What this exercise asks
1 - Provide the original wording of the passage given from "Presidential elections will" as far as "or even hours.".
2 - Give the continuation of the passage given.

Passage given
Presidential elections will be held in South Korea in early March. Given that there will be about a dozen candidates, as one might expect, everyone understands that the real struggle for the presidency will be led by representatives of the country’s two main political camps: Yoon Seok-youl, representing the right-wing conservative camp, which is now in opposition, and Lee Jae-myung, representing the moderate left-wing nationalists, who have been in power since 2017. Nobody can predict the outcome of the elections: as often happens in Korea, polls show that both main candidates have almost equal support, so that everything will be decided in the last days or even hours.
Here, perhaps, an explanation is needed. For more than 30 years, South Korea has had a fairly stable two-party system, with just one peculiarity: once every few years, usually on the eve of the presidential elections, South Korean political parties undergo “rebranding”. Each of the two political camps from time to time announces the dissolution of the party that until that moment was its, so to speak, political face, and the creation of a new party in its place. At the same time, however, in the new party practically all key posts are occupied by the leaders of the disbanded party, and its programme is practically the same as the programme of the predecessor party. By and large, this is just a regular change of a logo, which does not mislead anyone in Korea.

Data
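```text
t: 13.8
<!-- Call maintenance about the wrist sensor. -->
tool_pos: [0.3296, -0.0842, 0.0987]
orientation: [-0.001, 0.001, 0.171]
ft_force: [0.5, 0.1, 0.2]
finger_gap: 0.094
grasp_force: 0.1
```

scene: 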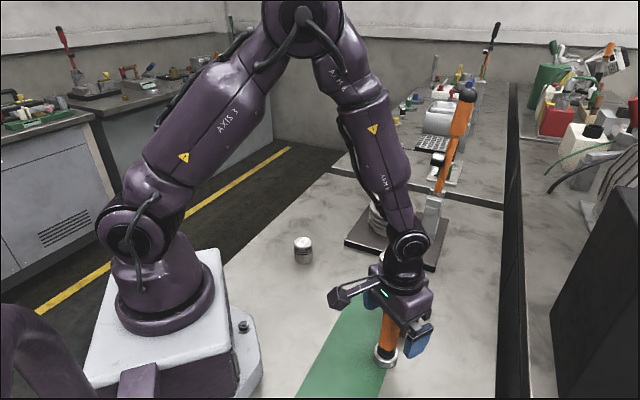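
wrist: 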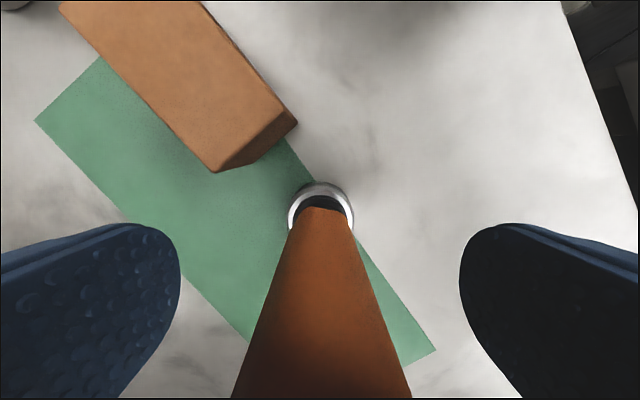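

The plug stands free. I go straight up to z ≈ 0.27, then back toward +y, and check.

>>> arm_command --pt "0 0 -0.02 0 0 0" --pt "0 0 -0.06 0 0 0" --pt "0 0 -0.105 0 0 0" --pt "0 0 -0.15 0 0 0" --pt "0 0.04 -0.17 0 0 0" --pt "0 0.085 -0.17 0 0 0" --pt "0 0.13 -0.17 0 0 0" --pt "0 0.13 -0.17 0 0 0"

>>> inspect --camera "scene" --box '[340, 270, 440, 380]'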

Expected answers
1 -
Presidential elections will be held in South Korea in early March. Given that there will be about a dozen candidates, as one might expect, everyone understands that the real struggle for the presidency will be led by representatives of the country’s two main political camps: Yoon Seok-youl, representing the right-wing conservative camp, which is now in opposition, and Lee Jae-myung, representing the moderate left-wing nationalists, who have been in power since 2017. Nobody can predict the outcome of the elections: as often happens in Korea, polls show that both main candidates have almost equal support, so that everything will be decided in the last days or even hours.

2 -
Over the past 15-20 years, the differences between the two political camps (we will use this term instead of the term “parties”) have significantly decreased. This applies to all spheres, including, of course, foreign policy, which is what interests our readers.
The right-wing conservative forces, now in opposition, generally continue the political tradition of the military regimes that ruled Korea in 1961-1987. In foreign policy, these forces are almost unconditionally oriented toward Washington.
South Korean left-wing nationalists, or, as they prefer to call themselves, “progressists”, in large part come from the radical, nationalist and left-wing revolutionary student movement of the late 1980s. During their romantic revolutionary youth, many of their leaders fought with the police, read the works of Mao Zedong, Kim Il Sung and Che Guevara (sometimes also Marx and Gramsci) and, of course, burned American flags.
However, already in the 1990s these people began to largely lose their former radicalism. The dreams of a socialist revolution on South Korean soil, which they had in their student years, gradually melted away. Nationalism, which was directed primarily against the United States and Japan, also weakened — although not as quickly as dreams of a proletarian revolution.
In our time, the differences on foreign policy between the two camps may have not disappeared, but they have become much less profound. However, we should remember that foreign policy issues in Korea usually have little impact on the outcome of elections, and are on the periphery of the interests of South Korean voters. The upcoming 2022 presidential election appears to be no exception in this regard.
In recent years, Korea has been recovering its consensus on relations with the United States that existed until the end of the 1980, sometimes shaken by student radicalism.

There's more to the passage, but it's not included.